Pedro II de Portugal
En Lisboa no las tenían todas consigo con esta cosa de la paz. Preocupaba allí la presencia de "fidalgos" que se mostraban excesivamente amigos de la Monarquía católica y, sobre todo, que en Madrid no hubiesen dejado de utilizar los símbolos lusos en monedas, cartas y otros documentos, o que en el epistolario, Carlos II se entitulase rey de Portugal. Sí, lo hacía a menudo aunque es difícil saber si, tras ello, se escondían "simples descuidos", como aseguraban los españoles, o verdaderas intenciones.

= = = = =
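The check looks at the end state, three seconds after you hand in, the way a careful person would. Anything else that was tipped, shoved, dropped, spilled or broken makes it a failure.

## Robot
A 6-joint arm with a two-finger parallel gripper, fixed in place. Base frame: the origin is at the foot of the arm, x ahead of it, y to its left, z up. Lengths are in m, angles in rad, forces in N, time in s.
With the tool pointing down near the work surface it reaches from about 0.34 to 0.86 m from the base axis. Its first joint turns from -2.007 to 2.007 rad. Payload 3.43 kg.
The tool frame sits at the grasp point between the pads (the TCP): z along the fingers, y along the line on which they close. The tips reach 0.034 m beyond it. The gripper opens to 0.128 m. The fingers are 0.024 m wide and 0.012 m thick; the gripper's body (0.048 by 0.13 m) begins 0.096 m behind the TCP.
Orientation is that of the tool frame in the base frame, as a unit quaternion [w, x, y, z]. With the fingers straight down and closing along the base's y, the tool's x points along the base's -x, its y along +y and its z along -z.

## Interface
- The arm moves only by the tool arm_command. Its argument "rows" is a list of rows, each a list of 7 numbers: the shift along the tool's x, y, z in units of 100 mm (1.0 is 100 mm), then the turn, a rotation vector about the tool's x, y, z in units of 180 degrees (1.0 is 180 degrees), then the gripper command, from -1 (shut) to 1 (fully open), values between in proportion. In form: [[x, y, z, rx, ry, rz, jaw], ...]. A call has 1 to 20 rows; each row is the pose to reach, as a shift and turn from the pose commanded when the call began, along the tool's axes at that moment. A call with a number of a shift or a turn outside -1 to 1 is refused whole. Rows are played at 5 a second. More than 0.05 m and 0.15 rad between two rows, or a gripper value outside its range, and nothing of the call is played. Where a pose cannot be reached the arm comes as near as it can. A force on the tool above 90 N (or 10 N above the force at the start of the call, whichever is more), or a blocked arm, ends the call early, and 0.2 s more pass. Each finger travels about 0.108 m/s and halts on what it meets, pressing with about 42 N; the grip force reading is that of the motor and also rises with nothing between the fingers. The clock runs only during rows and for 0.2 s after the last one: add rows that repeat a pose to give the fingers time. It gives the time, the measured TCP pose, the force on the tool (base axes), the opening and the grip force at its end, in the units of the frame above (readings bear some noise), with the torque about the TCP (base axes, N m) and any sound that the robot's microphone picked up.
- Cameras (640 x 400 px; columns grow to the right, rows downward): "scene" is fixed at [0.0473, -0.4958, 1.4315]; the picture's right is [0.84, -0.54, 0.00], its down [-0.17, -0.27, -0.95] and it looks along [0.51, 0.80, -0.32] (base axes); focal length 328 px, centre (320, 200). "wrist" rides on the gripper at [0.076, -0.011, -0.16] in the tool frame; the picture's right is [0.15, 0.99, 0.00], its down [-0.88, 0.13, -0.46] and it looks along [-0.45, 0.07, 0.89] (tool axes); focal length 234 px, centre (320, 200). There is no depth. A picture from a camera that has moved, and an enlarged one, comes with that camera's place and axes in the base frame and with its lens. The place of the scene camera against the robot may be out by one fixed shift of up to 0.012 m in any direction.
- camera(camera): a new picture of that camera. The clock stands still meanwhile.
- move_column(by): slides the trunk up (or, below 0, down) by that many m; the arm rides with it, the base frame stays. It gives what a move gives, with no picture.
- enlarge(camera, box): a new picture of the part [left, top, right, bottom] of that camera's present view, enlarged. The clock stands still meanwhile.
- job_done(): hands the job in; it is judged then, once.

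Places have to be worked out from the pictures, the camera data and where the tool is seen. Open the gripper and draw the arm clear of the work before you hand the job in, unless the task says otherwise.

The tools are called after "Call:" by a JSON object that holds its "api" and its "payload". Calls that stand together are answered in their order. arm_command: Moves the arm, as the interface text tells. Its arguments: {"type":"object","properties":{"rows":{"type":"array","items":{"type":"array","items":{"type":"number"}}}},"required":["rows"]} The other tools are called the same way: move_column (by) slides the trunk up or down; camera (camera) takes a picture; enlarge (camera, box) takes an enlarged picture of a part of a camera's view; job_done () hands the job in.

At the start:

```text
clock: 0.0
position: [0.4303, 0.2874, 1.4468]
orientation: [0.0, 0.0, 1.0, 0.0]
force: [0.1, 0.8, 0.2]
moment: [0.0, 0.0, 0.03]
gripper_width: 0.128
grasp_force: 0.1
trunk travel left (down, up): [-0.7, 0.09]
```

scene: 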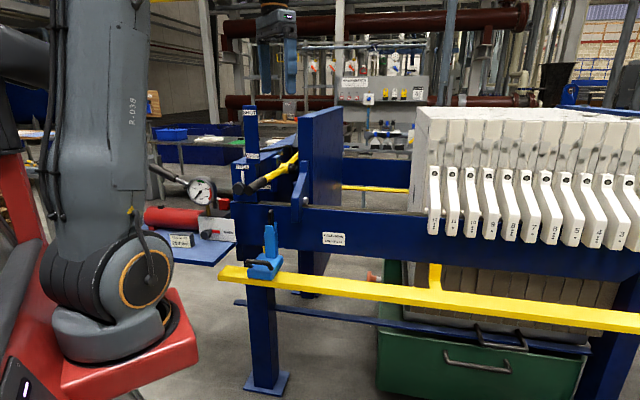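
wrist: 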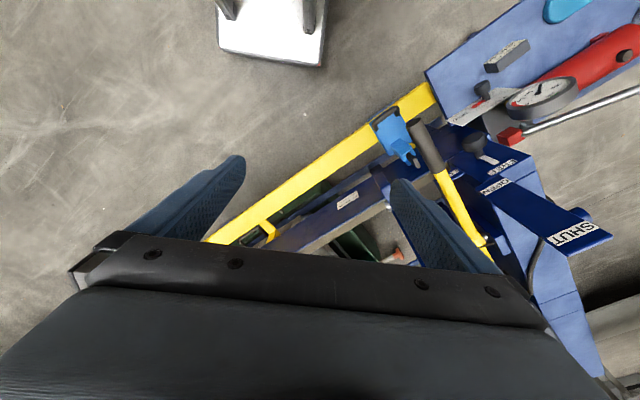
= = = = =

Así las cosas, las relaciones entre ambas cortes se mantuvieron en una calma tensa durante treinta años y, poco a poco, Pedro II de Portugal, que había alcanzado el poder tras apartar a su hermano Alfonso VI antes de la paz de 1668, pero que no se había coronado como tal hasta el fallecimiento de éste en la década de 1680, fue ganando en confianza. Se creció tanto que incluso cuando la muerte sin sucesión de Carlos II se aproximaba, no dudó en postularse como un candidato a ocupar el trono de Madrid. Era una entelequia, habida cuenta las pretensiones de Luis XIV y el Emperador, pero merece la pena transcribir un panfleto que se distribuyó por Madrid por aquél entonces haciendo propaganda de las virtudes de Pedro II: "El rey D. Pedro no sólo es español por ser portugués, sino por tener sangre castellana en su corazón". Cómo habían cambiado las tornas en treinta años.